Не помню фамилии тогдашнего начальника III Отдела Белбалтлага, — кажется, Аристов. Меня водили и к нему. Культурный, изысканно-вежливый, интеллигентный на вид, тоже смотрел на меня с любопытством и общался с подчеркнутой учтивостью: — Ну что ж, подумайте! У нас производства, промышленность, вот — бумажный комбинат в Сегеже. Огромное строительство. Нам крайне важно знать, нет ли там вредительства, честно ли работают бывшие наши враги?.. Вы понимаете?.. Вы же были журналисткой, работали в газете… В промышленном секторе… Большего, чем объективного освещения дела — мы от вас не потребуем.
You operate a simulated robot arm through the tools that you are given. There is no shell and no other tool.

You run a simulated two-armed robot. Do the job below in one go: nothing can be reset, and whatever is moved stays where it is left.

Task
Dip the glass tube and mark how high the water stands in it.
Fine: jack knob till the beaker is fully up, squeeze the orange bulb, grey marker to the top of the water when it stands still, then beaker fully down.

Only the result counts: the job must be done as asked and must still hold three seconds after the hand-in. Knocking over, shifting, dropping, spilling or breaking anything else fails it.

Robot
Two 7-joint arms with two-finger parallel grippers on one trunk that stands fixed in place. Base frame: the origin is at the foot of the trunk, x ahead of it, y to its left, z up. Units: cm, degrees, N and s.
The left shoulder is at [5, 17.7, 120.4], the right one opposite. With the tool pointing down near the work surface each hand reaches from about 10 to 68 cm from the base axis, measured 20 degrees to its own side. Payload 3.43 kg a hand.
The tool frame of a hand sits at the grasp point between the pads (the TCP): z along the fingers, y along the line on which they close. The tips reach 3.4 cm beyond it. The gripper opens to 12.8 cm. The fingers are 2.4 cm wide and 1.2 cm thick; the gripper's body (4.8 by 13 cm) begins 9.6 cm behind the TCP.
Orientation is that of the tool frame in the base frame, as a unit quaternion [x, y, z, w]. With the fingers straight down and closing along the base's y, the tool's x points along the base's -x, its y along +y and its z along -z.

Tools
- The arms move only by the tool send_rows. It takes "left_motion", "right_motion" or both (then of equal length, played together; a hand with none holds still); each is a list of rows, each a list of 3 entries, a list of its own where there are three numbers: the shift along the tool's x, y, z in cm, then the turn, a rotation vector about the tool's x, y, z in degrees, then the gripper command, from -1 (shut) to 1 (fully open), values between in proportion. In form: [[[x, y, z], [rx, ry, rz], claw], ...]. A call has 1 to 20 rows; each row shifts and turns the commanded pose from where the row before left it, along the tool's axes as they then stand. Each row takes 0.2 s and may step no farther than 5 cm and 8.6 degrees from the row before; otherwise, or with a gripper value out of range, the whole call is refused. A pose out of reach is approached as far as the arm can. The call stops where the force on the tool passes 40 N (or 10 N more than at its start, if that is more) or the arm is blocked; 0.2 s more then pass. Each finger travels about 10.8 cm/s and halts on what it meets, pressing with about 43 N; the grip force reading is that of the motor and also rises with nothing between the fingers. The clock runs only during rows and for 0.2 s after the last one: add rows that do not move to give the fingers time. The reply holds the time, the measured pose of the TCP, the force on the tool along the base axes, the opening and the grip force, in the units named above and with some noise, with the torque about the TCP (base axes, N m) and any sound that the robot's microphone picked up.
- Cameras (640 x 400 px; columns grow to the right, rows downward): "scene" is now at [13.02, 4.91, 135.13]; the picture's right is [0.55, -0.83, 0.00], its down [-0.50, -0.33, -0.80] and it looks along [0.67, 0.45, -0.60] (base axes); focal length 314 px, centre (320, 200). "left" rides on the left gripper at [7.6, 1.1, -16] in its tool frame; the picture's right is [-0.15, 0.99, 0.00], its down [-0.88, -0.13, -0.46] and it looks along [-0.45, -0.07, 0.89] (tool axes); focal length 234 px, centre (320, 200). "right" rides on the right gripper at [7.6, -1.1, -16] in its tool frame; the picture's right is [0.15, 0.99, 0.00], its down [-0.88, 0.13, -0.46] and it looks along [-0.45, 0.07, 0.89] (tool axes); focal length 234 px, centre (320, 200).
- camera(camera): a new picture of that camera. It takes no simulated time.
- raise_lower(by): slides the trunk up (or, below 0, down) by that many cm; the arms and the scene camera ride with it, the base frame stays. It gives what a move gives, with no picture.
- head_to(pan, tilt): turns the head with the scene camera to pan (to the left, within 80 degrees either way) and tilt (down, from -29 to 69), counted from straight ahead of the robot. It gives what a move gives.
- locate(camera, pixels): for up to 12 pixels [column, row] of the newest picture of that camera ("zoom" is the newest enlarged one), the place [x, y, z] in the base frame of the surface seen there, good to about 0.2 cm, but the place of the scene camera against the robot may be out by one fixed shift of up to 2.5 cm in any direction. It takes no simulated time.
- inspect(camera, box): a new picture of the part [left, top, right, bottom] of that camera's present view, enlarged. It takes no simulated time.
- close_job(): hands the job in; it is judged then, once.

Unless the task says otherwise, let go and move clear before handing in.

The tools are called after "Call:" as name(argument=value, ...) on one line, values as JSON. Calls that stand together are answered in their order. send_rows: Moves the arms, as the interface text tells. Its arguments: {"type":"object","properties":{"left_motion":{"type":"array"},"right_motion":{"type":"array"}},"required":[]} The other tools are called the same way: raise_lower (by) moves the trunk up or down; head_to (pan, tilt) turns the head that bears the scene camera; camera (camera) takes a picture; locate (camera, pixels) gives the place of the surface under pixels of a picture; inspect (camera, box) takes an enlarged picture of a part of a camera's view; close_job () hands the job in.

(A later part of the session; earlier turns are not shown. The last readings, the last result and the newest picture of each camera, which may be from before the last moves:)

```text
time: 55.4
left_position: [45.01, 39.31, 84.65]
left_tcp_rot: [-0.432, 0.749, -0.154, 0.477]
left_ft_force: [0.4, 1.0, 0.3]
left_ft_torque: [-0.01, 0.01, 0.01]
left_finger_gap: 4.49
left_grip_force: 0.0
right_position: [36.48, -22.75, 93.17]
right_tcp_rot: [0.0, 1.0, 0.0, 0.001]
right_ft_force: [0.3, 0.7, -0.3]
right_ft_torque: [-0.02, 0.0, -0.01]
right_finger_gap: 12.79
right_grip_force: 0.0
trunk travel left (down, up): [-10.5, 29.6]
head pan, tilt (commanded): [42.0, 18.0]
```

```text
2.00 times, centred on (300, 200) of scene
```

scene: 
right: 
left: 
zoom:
Подумайте, ведь вы ещё молоды, у вас ещё вся жизнь впереди…
Чтобы мне не скучно
было думать, в мою камеру водворили ещё одну женщину…Казалось бы, мы недолго пробыли вместе, никогда не скрестились снова наши пути, а как отчётливо помню я её милое, усталое, немолодое уже лицо, седеющие волосы, подобранные сзади в маленький пучок.
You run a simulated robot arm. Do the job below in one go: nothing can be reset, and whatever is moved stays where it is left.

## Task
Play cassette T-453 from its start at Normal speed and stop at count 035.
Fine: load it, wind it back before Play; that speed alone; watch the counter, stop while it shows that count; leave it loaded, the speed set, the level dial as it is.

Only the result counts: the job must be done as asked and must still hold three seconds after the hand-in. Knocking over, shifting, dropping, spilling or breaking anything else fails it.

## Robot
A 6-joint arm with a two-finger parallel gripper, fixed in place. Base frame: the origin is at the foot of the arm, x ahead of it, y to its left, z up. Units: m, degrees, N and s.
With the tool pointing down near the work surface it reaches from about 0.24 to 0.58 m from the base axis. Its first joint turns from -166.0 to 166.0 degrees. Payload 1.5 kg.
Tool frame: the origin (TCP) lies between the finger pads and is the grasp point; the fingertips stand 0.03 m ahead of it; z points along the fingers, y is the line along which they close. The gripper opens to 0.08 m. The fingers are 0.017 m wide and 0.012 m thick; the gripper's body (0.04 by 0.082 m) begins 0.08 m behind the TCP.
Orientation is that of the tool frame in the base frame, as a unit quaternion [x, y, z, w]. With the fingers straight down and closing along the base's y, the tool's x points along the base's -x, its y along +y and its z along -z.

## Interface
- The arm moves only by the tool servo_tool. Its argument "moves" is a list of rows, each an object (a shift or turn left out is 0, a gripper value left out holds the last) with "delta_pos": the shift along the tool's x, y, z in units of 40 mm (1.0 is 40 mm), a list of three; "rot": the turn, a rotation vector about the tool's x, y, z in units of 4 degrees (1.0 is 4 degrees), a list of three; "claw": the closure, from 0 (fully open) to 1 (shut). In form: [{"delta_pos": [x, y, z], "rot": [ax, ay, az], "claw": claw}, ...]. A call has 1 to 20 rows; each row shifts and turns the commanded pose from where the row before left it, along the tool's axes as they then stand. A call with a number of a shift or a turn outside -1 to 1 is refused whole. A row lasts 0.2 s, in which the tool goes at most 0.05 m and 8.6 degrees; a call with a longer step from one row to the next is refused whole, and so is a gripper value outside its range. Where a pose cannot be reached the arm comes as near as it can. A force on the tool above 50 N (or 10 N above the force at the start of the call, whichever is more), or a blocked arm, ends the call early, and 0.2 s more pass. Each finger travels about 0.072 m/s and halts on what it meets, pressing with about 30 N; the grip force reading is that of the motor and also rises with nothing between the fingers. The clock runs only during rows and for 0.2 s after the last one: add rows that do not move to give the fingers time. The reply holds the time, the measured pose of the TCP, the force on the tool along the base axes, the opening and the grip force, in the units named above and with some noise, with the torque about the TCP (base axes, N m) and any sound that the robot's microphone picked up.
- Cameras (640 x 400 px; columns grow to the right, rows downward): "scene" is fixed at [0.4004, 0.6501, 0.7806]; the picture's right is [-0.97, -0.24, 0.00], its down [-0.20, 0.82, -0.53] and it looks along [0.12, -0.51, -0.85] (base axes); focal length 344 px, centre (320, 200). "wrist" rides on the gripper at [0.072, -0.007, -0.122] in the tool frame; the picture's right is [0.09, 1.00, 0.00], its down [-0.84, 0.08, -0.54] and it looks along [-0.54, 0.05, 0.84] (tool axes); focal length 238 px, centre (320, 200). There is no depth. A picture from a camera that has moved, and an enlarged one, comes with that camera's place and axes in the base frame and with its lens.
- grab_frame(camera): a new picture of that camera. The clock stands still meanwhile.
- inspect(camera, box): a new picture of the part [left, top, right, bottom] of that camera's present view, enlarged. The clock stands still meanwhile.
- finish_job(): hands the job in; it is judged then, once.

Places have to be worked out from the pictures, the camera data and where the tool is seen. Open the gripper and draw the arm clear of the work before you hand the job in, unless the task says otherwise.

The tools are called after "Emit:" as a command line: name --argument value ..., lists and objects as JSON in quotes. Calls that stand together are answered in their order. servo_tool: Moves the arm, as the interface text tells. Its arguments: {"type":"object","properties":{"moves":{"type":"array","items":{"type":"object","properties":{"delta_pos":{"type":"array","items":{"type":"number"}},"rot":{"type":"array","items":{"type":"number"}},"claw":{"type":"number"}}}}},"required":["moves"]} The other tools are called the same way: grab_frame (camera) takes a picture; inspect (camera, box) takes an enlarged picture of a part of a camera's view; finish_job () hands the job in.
Сначала мы, конечно, боялись друг друга — каждый видел в другом потенциального «стукача». Но потом подружились.
Стукачи в лагере неизбежно узнаются и становятся «париями». И редко, очень редко, острое лагерное чутье обманывает…
Моя сокамерница оказалась «бывшей» Рябушинской — одной из двух дочерей известного дореволюционного фабриканта и финансового магната Рябушинского.
Она была старше меня лет на 10–15, но на вид казалась много старше.
Как интересно рассказывала она о раннем своем детстве, об изолированной детской, совсем особом мире, где они росли вдвоём с обожаемой ею сестрой в обществе mademoiselles, иногда приятных и ласковых, иногда строгих, требовательных и холодных. Рассказывала о поездках за границу, о Венеции и Неаполе в своих детских воспоминаниях; о юности и революционных брожениях, проникавших даже в эту среду — самых крупных капиталистов, в ее культурную, интеллигентскую прослойку…
И вот — её встреча с Алексеем Сергеевичем Алексеевым — родным братом Константина Сергеевича Станиславского — «того самого!». Того, с кем были поставлены первые домашние спектакли, с кем были выношены мечты о новом театре, о Художественном театре для народа, о театре, который стал МХАТом…
Рябушинская (к сожалению, не помню ее имени) — горячая поклонница обоих братьев, вскоре стала женой младшего. Теперь ее фамилия стала Алексеева. Но — увы! — для советских властей она не перестала быть Рябушинской.
В 36-м году обе сестры Рябушинские были арестованы. Как муж Рябушинской, был взят и младший Алексеев.
Рябушинские были отправлены на Соловки отбывать свои десять лет. Алексеев с Лубянки не вышел…
Двоих его детей — мальчика 12 и девочку 14 лет — Станиславский взял на воспитание. Он даже добился свидания с женой брата и привозил детей на Соловки. Но на этом его участие и кончилось…
Эта история потрясла меня…
Станиславский тогда только что получил звание (первое в стране, или одно из первых?) Народного артиста Союза, был награжден какой-то медалью...
И он принялеё, благодарил партию и правительство и, конечно, лично тов. Сталина! А ведь знал, как знала и жена Алексея, что тот ни в чём не повинен — ни в действиях, ни в мыслях — ибо оба они были настроены либерально и сочувственно к Советской власти. Знал он и о том, что брат его — ни в чём не повинный человек — замучен на Лубянке — погиб там (расстрелян?) при неизвестных обстоятельствах.
А он — Станиславский, к пиджаку медаль подвесил…
И сколько было его выступлений — и устно, и в печати, и в знаменитой «Жизни в искусстве» — нигде, ни разу не обмолвился: «мы с братом»… Как будто его и не существовало!
Нигде, никогда и полусловом не обмолвился он и о кончине брата на Лубянке… Ни в те годы, ни позже.
Как не вспомнить пророческие слова Бруно Ясенского из эпиграфа к роману «Человек меняет кожу»: — «..Бойся равнодушных; это только с их попустительства убивают и предают…».
Почему Алексееву вывезли из Соловков и водворили в центральный изолятор Белбалтлага — она не знала. На допрос её не вызывали. (Может у «Народного» совесть зашевелилась, и он стал для нее чего-нибудь добиваться?)